Окуджава достойно попрощался с двадцатым веком, который непредставим без него.
Достойно ли попрощался двадцатый век с ним?
По количеству любви и признательности, доставшейся прижизненно, достойно. По количеству разочарований, выпавших на долю всех шестидесятников, недостойно. У Булата когда-то была ироническая идиллия о кабинетах, которые строятся для его друзей. К сожалению, в этих кабинетах оказалось слишком много людей, равнодушных к отечественной культуре. Вот что говорил Булат в одном из своих последних интервью: «…что меня тревожит всерьез – так это абсолютное засилье ресторанной культуры. В ресторане, конечно, не слушают „Евгения Онегина“, но притопам и прихлопам место все-таки там. А сейчас они везде. Вообще говоря, замысел мне понятен: всякого рода притопы позволяют очень хорошо успокоить население, превратить его в толпу идиотов, а с толпой идиотов можно делать все, что угодно, – они не будут ни сопротивляться, ни задумываться…»
Булат останется нашей совестью, которой мы будем проверять себя и в России двадцать первого века.
Он зарыл виноградную косточку в арбатском дворе, а лозы его стихов дотянулись даже до Японии.
Неповторимый привкус джонджоли он внес в пушкинский стих.
Он соединил в самом себе две поэзии, которые когда-то так любили друг друга, – русскую и грузинскую.
Но как больно, что я уже никогда больше не услышу по телефону: «Заходи, у меня есть джонджоли».

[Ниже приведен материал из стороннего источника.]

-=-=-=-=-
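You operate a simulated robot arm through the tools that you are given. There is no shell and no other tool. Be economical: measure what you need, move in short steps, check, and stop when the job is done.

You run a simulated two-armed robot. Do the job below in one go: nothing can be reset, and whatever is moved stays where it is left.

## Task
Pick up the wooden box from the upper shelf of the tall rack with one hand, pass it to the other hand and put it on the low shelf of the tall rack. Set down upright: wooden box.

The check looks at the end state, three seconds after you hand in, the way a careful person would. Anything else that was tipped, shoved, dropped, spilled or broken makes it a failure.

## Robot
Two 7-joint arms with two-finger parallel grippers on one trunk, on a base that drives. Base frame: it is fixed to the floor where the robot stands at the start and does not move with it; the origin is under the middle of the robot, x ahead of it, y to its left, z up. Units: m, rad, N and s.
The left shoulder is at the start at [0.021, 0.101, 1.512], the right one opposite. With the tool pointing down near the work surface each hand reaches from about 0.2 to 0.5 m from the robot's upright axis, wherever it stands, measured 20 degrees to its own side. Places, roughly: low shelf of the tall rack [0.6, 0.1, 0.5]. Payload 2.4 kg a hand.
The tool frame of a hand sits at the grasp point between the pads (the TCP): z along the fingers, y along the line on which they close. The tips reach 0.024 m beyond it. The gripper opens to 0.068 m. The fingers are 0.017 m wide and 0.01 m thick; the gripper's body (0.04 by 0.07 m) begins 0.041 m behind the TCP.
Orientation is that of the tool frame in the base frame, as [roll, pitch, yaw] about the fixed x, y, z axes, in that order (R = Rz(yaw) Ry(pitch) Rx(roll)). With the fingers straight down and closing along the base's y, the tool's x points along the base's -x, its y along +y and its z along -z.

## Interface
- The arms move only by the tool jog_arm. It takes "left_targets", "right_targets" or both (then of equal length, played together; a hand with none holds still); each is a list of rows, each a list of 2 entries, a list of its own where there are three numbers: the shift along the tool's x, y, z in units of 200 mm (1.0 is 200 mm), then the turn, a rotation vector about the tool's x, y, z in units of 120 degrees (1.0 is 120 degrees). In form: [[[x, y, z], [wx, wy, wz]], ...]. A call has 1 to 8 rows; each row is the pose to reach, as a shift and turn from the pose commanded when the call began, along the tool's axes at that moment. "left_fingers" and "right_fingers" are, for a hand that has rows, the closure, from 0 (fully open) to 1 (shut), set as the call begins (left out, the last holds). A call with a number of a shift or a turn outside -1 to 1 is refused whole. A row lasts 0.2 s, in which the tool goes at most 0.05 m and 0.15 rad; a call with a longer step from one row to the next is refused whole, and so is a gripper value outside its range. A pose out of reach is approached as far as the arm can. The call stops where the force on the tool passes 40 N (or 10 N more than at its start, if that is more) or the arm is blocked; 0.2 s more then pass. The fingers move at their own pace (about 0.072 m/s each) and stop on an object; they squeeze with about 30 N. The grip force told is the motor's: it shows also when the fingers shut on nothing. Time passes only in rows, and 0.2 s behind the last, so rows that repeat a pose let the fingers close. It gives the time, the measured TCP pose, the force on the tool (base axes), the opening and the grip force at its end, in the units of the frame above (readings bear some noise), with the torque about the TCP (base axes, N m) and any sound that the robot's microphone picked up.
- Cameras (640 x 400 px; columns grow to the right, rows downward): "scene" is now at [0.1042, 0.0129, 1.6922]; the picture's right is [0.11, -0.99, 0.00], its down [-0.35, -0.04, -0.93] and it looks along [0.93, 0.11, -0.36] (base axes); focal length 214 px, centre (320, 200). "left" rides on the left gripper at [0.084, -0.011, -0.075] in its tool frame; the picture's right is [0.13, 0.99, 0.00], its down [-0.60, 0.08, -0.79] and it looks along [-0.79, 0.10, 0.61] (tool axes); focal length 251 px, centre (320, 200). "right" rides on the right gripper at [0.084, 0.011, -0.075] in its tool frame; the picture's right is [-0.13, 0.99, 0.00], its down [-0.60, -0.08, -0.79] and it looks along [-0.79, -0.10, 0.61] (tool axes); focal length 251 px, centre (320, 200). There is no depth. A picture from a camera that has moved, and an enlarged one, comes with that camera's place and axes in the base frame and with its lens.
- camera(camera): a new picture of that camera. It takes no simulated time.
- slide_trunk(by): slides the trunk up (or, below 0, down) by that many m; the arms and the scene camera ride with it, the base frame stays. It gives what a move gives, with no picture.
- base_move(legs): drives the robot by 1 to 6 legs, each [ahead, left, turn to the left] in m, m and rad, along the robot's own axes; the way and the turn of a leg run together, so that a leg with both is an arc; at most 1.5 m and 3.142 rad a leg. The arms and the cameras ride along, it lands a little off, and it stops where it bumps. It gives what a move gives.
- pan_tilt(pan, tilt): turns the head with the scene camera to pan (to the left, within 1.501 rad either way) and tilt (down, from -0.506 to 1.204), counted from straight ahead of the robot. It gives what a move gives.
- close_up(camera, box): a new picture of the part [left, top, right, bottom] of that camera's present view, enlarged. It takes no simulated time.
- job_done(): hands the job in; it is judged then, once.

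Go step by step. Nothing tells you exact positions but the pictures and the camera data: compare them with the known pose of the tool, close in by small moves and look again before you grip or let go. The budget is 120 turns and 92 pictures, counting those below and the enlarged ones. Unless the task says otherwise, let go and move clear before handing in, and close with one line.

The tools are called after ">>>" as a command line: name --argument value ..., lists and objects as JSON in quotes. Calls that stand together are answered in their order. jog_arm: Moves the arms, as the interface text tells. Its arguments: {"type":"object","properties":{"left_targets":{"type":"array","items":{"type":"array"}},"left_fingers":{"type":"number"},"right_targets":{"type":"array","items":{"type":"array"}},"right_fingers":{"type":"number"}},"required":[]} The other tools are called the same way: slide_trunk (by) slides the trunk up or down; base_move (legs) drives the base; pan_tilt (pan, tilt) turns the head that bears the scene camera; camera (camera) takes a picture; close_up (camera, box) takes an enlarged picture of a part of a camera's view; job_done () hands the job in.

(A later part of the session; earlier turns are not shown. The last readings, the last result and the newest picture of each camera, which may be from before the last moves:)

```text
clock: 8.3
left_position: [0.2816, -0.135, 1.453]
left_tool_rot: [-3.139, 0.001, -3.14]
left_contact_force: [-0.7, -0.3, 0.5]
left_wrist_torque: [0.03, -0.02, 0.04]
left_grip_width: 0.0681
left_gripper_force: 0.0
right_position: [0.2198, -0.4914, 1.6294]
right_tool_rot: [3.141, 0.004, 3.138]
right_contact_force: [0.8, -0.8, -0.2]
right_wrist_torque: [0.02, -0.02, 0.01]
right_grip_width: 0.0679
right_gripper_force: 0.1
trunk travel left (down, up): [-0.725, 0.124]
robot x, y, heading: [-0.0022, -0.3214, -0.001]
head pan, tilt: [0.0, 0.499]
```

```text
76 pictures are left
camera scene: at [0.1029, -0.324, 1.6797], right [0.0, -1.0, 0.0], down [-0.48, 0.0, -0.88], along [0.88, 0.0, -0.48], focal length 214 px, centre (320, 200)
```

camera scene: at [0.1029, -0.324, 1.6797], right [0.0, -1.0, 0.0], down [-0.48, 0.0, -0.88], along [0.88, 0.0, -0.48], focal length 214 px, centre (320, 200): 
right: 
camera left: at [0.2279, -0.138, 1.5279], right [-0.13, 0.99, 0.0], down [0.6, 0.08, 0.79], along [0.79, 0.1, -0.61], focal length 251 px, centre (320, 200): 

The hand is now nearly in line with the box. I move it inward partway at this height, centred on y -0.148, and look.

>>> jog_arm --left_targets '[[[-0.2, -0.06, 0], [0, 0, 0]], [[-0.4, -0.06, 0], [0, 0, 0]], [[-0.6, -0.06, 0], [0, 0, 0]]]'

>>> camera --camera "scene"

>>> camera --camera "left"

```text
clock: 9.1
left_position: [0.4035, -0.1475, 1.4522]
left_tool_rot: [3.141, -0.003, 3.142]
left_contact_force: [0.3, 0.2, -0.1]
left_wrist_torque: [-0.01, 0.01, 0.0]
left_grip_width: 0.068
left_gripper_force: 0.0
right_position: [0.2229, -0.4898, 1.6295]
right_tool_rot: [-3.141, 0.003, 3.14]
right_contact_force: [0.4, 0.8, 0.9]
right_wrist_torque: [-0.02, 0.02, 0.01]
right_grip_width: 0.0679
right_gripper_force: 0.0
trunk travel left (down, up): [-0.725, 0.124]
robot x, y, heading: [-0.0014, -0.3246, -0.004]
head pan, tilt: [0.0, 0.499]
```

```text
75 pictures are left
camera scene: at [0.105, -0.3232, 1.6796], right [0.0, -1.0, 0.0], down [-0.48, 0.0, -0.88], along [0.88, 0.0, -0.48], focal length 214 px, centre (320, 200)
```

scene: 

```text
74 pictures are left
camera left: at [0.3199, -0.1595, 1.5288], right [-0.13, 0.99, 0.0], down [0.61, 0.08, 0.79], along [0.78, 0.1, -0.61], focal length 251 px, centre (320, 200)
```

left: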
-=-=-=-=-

Открытое письмо поэта Евгения Евтушенко
президенту РФ Б. Ельцину,
премьер-министру РФ В. Черномырдину,
мэру Москвы Ю. Лужкову,
первому вице-премьеру РФ А. Чубайсу,
первому вице-премьеру РФ Б. Немцову,
вице-премьеру РФ О. Сысуеву
Многие российские писатели, в том числе и я, несмотря на различия наших политических и художественных взглядов, по достоинству оценили те посмертные почести, которыми руководство страны незамедлительно почтило память Б. Окуджавы. Я выражаю надежду на то, что решение было продиктовано не столь вкусовыми или конъюнктурными соображениями, сколь запоздавшим, но все-таки назревшим чувством ответственности за судьбу российской словесности, которая исконно была нашей национальной гордостью. Я поддерживаю это решение, и хотелось бы, чтобы оно стало не частным случаем, а поворотным пунктом в отношениях государства и писателей.
Большинство наших писателей – это честные, бескорыстные люди и отнюдь не ностальгируют по отвратительному для нас статусу «придворности» и не принадлежат к тем, кто за личные поблажки готов закрывать глаза на безответственность, ошибки или прямую коррупцию власти. Власть нуждается в тех писателях, которые говорят правду, ибо иначе любая система превращается или в диктатуру как таковую, или в диктатуру хаоса.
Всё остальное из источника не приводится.